Meanwhile, the London-based daily Al-Quds Al-Arabi reports that Syrian actors are divided in their public support for the Assad regime. A number of pro-opposition actors have set up a Facebook page in which they are calling on the Egyptian film industry to not give acting rolls to pro-Assad actors. Leading among these actors is Doreid Lahham, a well-known Syrian comic actor who has expressed his support for the regime in the past.
Tareq Homayed, the editor of the Saudi-owned A-Sharq Al-Awsat, comments on the war of words between international envoy to Syria Lakhdar Brahimi and the pro-Assad media in Syria. According to Homayed, the attacks express mounting fear by the Assad regime of international isolation and an attempt to send calming messages domestically.
“Assad’s attack on Brahimi indicates that we stand before imminent American-Russian negotiations on Syria and its future. This has clearly unnerved the Syrian media,” writes Homayed.
Meanwhile, Al-Quds Al-Arabi reports that Alawites living in Syria’s main cities and in the capital Damascus have begun moving to traditionally Alawite regions on Syria’s Mediterranean coast, such as Latakia and Tartus.
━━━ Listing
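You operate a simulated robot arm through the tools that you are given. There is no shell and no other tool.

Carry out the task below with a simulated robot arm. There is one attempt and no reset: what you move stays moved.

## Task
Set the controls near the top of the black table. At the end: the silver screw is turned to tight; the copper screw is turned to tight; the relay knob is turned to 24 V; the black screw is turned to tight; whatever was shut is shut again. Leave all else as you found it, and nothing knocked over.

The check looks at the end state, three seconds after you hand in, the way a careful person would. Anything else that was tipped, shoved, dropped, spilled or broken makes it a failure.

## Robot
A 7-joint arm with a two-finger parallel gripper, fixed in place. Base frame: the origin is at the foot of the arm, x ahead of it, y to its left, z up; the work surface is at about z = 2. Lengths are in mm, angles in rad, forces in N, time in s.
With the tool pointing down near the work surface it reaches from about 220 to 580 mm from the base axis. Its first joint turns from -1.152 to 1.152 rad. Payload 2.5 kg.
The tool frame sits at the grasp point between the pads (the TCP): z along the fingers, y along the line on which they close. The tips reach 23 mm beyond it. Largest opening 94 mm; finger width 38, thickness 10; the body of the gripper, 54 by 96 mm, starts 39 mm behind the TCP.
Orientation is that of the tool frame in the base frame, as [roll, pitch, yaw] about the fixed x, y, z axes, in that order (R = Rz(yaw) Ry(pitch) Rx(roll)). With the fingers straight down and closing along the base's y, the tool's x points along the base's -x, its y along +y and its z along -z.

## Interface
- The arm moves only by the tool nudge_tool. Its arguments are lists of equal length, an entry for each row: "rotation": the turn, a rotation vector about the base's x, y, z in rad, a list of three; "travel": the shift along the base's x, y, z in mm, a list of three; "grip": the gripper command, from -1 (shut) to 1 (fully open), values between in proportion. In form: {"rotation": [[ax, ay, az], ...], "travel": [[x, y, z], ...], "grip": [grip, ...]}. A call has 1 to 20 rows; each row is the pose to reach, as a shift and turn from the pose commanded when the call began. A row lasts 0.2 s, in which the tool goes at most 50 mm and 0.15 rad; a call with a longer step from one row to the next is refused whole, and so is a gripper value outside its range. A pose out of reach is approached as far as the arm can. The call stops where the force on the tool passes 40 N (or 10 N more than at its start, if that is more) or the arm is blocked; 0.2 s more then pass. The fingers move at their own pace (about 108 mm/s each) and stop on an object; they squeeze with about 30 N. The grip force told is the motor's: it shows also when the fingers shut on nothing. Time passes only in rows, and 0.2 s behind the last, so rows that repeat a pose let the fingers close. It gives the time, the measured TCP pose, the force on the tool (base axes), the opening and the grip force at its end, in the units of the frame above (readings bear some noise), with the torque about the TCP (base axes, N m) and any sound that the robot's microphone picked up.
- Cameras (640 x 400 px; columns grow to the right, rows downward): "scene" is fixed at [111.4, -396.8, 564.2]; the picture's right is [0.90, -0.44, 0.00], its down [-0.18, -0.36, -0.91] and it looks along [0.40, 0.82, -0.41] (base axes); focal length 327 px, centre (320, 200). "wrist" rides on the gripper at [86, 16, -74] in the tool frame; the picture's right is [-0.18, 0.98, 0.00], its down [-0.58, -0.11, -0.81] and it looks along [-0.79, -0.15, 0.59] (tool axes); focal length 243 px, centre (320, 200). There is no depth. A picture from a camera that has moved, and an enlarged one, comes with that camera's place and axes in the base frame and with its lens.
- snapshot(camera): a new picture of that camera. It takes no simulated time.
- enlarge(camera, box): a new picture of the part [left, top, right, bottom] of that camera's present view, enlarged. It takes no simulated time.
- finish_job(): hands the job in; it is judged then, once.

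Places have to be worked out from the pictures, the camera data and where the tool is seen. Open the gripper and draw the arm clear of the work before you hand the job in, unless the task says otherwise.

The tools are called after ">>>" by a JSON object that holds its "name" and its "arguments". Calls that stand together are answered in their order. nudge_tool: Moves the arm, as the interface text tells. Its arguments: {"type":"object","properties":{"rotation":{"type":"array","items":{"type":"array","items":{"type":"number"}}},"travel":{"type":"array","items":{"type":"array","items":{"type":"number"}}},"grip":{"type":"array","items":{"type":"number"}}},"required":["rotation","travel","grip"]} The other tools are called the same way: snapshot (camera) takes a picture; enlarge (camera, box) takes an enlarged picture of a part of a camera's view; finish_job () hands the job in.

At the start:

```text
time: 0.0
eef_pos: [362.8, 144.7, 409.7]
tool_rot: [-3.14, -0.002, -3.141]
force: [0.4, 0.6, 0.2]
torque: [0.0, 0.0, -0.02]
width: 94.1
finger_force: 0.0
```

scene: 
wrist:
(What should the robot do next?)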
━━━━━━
The daily reports that Assad’s top-brass have moved their families to the two coastal cities.
Opposition activists tell the daily they believe that Assad himself will eventually flee to that area once his regime collapses, just as Saddam Hussein fled to the city of Tikrit following the US invasion in 2003, and just as Libya’s Gaddafi fled to Sirt.
Fighting in Mali may reach capital
Fighting in Mali occupies much of the Arab news on Tuesday, as Islamist rebels near the capital Bamako.
A-Sharq Al-Awsat, reporting on the deployment of French forces to Mali, highlights comments by French Foreign Minister Lauren Fabius whereby his country’s involvement will be short-lived and only take “weeks.”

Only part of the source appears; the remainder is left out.